In the current version, resizing the vector requires allocating a new buffer and copying all the members into it. We use the copy and swap idiom to provide the strong exception guarantee (If an exception is thrown, all resources are cleaned up, and the object remains unchanged).
void pushBackInternal(T const& value)
{
new (buffer + length) T(value);
++length;
}
void reserveCapacity(std::size_t newCapacity)
{
Vector<T> tmpBuffer(newCapacity);
std::for_each(buffer, buffer + length,
[&tmpBuffer](T const& v){tmpBuffer.pushBackInternal(v);}
);
tmpBuffer.swap(*this);
}
Thus, resizing a Vector can be a very expensive operation because of all the copying that can occur.
Using the move constructor rather than the copy constructor during a resize operation could potentially be much more efficient. However, the move constructor mutates the original object, and if there is a problem, we need to undo the mutations to maintain the strong exception guarantee.
The first attempt at this is:
void moveBackInternal(T&& value)
{
new (buffer + length) T(std::move(value));
++length;
}
void reserveCapacity(std::size_t newCapacity)
{
Vector<T> tmpBuffer(newCapacity);
try
{
std::for_each(buffer, buffer + length,
[&tmpBuffer](T& v){tmpBuffer.moveBackInternal(std::move(v));}
);
}
catch(...)
{
// If an exception is thrown you need to move the objects back
// from the temporary buffer back to this object.

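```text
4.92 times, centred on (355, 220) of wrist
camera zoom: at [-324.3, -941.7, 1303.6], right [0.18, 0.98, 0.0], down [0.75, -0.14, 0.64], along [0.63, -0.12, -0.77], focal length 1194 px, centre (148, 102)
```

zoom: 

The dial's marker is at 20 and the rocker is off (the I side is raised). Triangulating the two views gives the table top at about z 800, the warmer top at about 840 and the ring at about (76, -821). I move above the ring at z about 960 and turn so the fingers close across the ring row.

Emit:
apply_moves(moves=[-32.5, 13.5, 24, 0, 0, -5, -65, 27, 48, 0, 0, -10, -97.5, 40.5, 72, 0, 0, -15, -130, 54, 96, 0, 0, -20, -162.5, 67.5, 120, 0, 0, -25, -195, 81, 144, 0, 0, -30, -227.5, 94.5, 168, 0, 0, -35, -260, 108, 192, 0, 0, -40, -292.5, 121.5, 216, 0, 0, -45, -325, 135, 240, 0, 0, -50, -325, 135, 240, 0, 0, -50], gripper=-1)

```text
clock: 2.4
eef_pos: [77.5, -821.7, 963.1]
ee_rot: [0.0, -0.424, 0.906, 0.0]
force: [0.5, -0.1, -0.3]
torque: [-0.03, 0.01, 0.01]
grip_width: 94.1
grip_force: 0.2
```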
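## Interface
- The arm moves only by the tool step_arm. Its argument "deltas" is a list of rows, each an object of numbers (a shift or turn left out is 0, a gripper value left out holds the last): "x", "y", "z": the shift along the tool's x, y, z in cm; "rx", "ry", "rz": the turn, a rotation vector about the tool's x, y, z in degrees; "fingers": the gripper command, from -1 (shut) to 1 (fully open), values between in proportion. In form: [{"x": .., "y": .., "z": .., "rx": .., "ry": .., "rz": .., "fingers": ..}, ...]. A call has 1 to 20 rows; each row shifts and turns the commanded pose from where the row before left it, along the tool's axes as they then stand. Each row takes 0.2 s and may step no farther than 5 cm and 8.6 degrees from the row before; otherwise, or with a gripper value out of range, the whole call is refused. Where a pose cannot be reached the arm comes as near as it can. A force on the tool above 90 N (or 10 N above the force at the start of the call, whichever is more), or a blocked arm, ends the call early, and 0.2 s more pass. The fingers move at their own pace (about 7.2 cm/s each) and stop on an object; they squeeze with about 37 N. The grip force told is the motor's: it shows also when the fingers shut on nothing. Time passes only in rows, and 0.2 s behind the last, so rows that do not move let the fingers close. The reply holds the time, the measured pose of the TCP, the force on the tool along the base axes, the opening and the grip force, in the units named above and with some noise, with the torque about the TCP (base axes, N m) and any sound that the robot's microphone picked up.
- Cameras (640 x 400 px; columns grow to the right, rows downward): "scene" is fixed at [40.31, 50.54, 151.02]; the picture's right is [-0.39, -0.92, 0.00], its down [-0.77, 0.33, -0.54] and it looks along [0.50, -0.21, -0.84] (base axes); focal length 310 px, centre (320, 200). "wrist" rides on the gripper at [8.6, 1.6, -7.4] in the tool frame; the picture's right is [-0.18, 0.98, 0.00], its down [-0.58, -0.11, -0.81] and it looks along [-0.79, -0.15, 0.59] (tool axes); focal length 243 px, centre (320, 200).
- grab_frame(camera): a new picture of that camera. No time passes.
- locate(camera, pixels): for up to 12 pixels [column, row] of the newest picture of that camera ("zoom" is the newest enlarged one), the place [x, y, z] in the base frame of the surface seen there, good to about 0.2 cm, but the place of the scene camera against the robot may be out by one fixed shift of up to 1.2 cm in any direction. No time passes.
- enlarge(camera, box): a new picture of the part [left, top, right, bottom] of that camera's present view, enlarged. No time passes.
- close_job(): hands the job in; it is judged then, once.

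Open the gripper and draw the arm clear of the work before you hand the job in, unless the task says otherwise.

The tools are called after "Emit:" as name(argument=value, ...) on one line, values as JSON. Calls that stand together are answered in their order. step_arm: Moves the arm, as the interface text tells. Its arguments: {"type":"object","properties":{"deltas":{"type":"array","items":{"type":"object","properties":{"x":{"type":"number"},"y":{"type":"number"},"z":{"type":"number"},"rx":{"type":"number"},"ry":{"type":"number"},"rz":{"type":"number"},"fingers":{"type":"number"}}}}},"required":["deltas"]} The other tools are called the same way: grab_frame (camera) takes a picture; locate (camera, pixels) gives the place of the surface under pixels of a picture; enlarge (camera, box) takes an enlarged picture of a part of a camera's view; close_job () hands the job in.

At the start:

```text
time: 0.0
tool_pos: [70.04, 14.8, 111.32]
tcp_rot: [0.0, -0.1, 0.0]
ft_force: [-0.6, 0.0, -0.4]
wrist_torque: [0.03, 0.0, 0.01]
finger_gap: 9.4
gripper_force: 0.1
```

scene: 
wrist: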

for(int loop=0; loop < tmpBuffer.length; ++loop)
{
// The problem is here:
// If the initial move can throw,
// then trying to move any of the objects back can also throw.
// which would leave the object in an inconsistent state.
buffer[loop] = std::move(tmpBuffer[loop]);
}
// Then remember to rethrow the exception after we have fixed the state.
throw;
}
tmpBuffer.swap(*this);
}
As the above code shows, if the type T can throw during its move constructor, you can't guarantee that the object will be returned to its original state (moving the elements back may cause another exception). So, we cannot use the move constructor to resize the vector if the type T can throw during move construction.
However, not all types throw when being moved. In fact, it is recommended that move constructors never throw. If we can guarantee that the move constructor does not throw, we can simplify the above code considerably and still provide a strong exception guarantee.
void reserveCapacity(std::size_t newCapacity)
{
Vector<T> tmpBuffer(newCapacity);
std::for_each(buffer, buffer + length,
[&tmpBuffer](T& v){tmpBuffer.moveBackInternal(std::move(v));}
);
tmpBuffer.swap(*this);
}
void moveBackInternal(T&& value)
{
new (buffer + length) T(std::move(value));
++length;
}
So now we have to write the code that decides which version we should use at compile time. The simplest way to do this is to use template specialization of a class using the standard class std::is_nothrow_move_constructible<T> to help differentiate types with a non-throwing move constructor. This is simple enough:
template<typename T, bool = std::is_nothrow_move_constructible<T>::value>
struct SimpleCopy
{
// Define two different versions of this class.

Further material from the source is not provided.